Melissa Bolton said...
This comment has been removed by the author.
Melissa Bolton said...

I like what the post is saying- definitely food for thought.

Judy Wise said...

I was lucky enough to have been raised by two women (my mom and grandma) who lived through the depression and had a life long habit of thrift. My father made very little money due to a childhood misfortune and my mom took in ironing to help make ends meet. We never had a phone, TV or many of the things other families took for granted.

It was wonderful.

We were forced to use what we had including our imaginations. We put on shows with blankets on the closeline for stage curtains. We made sandals out of cardboard and torn sheets. We made paper mache and I drew for hours. We used the library constantly. I grew up reading with the luxury of endless time to daydream and play outdoors.
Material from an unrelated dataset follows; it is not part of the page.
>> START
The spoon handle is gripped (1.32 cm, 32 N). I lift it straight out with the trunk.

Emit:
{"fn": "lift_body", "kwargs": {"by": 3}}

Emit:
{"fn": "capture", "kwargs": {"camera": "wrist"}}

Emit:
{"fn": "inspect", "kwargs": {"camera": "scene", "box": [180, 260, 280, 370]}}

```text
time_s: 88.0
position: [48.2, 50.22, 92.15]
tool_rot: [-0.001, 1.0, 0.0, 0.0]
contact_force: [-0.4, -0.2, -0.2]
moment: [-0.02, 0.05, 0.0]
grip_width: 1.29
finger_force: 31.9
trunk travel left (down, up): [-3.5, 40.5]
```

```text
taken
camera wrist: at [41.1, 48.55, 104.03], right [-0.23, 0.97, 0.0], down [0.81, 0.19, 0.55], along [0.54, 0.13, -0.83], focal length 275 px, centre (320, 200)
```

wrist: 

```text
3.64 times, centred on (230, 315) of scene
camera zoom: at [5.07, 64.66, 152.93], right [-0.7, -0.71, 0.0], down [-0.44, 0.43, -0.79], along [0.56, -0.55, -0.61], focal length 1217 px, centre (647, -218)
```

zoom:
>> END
It was great training for getting by on next to nothing which is what I've done most of my adulthood as I sold my paintings at art fairs and lived hand to mouth. I could go on but I'm sure you get the idea. I love this subject and wish I were there when the people were stitching and talking.

Aunt Joycie said...

After retiring four years ago, I find myself in much the same position as you, Ricë. Our cars (11 and 12 years old) are paid for, our house (110 years old) is paid for, all the tools and equipment we need to do the stuff we like to do (restoring old cars and tractors, weaving, quilting, sewing, gardening, lapidary) are paid for. We have time to do our stuff. People ask me, "Where are you going to sell the jewelry you make (or the old cars, or quilts, etc., etc.)?" We don't need a lot of money to have the life we love, so we don't feel it necessary to market our stuff. Maybe, if some day we do have a need for funds, we'll have product up the ying-yang to sell. How blessed we are! PLUS, i can be entertained every time I go to the Voodoo Cafe!

Carin Winkelman said...

A nontrepeneur, oh, can I steal that word? It seems to describe me totally!
I think it's very important to figure out how you want to live your life day to day and what you really need to do that, much more than what you might want someday in the future. I can think of a gazillion things I might want, especially material things, but most of them aren't really necessary or ad anything valuable to my life.
What I don't want is to put my life on hold, work like crazy to 'make it' (whatever that means) in order to 'settle down' and enjoy the fruits of all my labour some day in the far future. I just don't have the patience or time for that. I get to do the things I love now. I have to keep a three day office job to do it, but I think I'm pretty lucky that the rest of my time is fully my own without any strings attached. Doing my art for money would put on all kinds of strings that would just cause me stress and take away the joy. I know it's not that way for everyone, but it is for me. As you say: I just don't want to work that hard. I'm such a nontrepeneur! ;-)

Simply Pretty Stuff said...

Well, Rice....
All I can say is wow.... and... yup.
Really good food for thought piece art sister!

Scarlet Fields said...

I love everything you write and when you make me snort❤️

Liz-Anna said...

I really enjoyed (and related to) this piece.